Mile 866.5 to mile 886.5
I’m almost, but not quite, too cold, and I sleep in a tense little ball- tight to keep in the heat. When I wake there’s frost on my bag and I ache all over- my back, my hips. I feel almost hungover from sleeping all balled up. Or maybe it’s the altitude. The postholing. Something.
We don’t start hiking until the sun hits us. It’s too goddam cold. Groggily we pack up, eat a little breakfast. Put on our frozen shoes. The water in my platypus is frozen and I crush it up into chunks. Well, I think. I have slushy to drink today. I feel pretty excited about it. We hike over the soggy trail, the trail cut into granite, the trail running with water- The Pacific Crest Creek. We descend back down into the dusty pine forest and then it’s hot again and we’re climbing, climbing in the heat. Today I feel like I have molasses in my veins, instead of blood. Today I drag myself upward, panting like a person with just one lung. I eat snacks, stare off into space. Today I am stuck in low gear.

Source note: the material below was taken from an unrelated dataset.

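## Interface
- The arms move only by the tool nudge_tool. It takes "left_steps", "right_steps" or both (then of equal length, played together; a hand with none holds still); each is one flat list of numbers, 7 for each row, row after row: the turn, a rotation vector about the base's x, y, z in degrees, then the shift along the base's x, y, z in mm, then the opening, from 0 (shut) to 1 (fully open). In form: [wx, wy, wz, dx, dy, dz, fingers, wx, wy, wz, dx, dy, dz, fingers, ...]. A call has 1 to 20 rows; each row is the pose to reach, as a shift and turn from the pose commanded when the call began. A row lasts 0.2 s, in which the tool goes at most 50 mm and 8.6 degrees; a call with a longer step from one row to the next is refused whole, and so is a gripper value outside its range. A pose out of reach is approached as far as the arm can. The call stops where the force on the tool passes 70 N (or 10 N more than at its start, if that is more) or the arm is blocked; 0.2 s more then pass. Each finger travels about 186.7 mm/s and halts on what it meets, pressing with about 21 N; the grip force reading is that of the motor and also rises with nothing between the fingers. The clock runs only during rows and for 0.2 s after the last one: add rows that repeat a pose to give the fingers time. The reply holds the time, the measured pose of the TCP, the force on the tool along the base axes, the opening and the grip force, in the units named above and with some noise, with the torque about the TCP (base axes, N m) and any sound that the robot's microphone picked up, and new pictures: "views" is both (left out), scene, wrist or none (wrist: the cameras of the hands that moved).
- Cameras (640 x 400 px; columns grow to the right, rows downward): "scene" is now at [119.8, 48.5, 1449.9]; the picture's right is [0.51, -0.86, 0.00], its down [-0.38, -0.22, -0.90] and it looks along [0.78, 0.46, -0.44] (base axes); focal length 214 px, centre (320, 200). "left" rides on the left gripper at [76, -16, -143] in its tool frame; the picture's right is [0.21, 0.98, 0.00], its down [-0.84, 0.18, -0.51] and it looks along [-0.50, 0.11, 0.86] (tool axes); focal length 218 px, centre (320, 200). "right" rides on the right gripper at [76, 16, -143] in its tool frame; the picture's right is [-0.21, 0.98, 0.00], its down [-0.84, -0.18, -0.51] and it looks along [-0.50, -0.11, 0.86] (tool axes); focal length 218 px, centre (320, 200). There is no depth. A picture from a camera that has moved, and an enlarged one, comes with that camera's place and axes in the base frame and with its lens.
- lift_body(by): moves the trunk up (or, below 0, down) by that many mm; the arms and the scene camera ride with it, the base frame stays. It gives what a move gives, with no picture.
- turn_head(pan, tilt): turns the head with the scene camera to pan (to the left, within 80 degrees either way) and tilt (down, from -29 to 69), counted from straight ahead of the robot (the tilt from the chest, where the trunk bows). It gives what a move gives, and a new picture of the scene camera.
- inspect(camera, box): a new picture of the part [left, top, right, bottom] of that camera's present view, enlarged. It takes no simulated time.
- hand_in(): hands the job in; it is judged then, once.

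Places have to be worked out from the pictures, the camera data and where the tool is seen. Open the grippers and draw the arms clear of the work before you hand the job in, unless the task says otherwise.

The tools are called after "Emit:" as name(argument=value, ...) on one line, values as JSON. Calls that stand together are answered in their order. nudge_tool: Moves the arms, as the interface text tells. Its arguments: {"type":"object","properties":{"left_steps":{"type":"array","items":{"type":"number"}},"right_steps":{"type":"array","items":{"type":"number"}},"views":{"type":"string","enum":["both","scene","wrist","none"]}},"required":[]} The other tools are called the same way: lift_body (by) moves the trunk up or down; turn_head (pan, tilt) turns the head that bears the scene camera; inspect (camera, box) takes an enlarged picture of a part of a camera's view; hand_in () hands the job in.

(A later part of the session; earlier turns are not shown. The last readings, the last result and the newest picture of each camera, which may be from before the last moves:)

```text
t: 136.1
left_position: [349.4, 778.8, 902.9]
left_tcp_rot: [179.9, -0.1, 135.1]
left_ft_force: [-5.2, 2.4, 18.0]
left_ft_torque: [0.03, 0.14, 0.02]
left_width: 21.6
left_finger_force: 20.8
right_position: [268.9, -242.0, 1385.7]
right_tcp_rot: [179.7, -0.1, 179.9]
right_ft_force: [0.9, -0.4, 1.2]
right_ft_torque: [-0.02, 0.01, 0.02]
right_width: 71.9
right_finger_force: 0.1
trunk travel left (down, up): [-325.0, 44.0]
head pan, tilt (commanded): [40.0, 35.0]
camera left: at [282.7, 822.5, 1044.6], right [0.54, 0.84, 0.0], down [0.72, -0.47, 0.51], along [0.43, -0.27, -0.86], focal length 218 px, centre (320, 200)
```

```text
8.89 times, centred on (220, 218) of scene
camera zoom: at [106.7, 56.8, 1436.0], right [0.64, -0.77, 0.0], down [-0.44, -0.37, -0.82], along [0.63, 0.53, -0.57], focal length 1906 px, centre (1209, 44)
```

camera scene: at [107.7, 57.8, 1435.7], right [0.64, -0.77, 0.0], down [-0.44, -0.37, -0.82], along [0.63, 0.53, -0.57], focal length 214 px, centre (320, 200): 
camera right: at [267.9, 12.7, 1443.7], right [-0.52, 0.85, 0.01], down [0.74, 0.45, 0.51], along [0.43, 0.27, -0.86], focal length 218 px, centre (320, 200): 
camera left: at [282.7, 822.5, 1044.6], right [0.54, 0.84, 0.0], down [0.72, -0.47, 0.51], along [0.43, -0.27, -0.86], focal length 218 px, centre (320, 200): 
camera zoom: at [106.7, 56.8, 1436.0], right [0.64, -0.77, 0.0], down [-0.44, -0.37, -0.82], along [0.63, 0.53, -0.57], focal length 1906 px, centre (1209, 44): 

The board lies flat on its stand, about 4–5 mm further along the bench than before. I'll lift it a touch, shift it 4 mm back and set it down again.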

We reach the trail junction to Vermillion Valley Resort at 11 a.m. Twinkle and Guthrie are going there, to pick up resupply boxes. It will be an extra 12 miles of hiking for them. The rest of us will go just 20 miles, to a lake on the other side of selden pass, to give them an easier time catching up. I say goodbye to Twinkle and Guthrie and then sit in the dirt to eat snacks. Woody and Coughee fidget for a minute and then march on. There’s reception, miraculously, at this spot, and I plug into my solar charger and get online, become lost in the world of instagram and online errands. Wiki Wiki appears and plops down in the shade to make phone calls to her boyfriend. It’s incredibly relaxing here, half in and half out of the sun, a little breeze blowing, my snacks all around me. Before I know it it’s 2:30, and 3.5 hours have past. Oh shit, I think. I only have 12 miles left but it’s up and over a snowy pass and today I am so, so slow. I pack up my things, say goodbye to Wiki, and begin my slow molasses roll down the trail.
Cold stream crossings, climbing, forest, sun. One foot in front of the other. I’m just below the pass, eating barbeque potato chips and feeling monumentaly unmotivated, when Wiki catches me. She’s blasting pop music from the speaker of her iphone and singing as she charges up the trail.
“Oh my god, pop music,” I say.
“Did you know I teach Zumba?” Says Wiki.
“That is perfect,” I say. “That is exactly what I need for this climb. A zumba instructor.”
It’s amazing how hiking with another person, riding their tailwind, can boost your morale. We’re stomping up through the slush, we’re postholing, we’re route finding where the trail is covered in snow. We’re at the top, we’re changing (me into my tights, Wiki into her rain pants) so that we can glissade. We don’t give a fuck.
The snow is too soft to glissade. We stumble down the slope, half skiing in our shoes, laughing. Picking our way over boulder fields, down jumbles of dirt and rock, sinking in the snow. We reach the twinkling lake where we’d agreed to camp and at first we don’t see them but then they’re there- Woody and Coughee, sitting in their sleeping bags on a sun-warmed slab of granite next to the water. Hooray!
I’ve just stretched and bedded down in my sleeping bag when we hear hollers way up on the mountain. We hoot back and soon Guthrie and Twinkle appear, returned from VVR! They hiked so fast, they say. They drank Mt. Dews and crushed up the mountain. A 32 mile day for them!
We’re all laughing and happy, feeling good next to this twinkling alpine lake in the last of the light. What is this magical place, where we all live? Who are these people, all of us so different from each other, thrown together in this magical land, bonding? What is this world? This time? This universe?
The best part about the trail is that after a while, you forget that any other world exists.
The worst part about the trail is that after a while, you forget that any other world exists.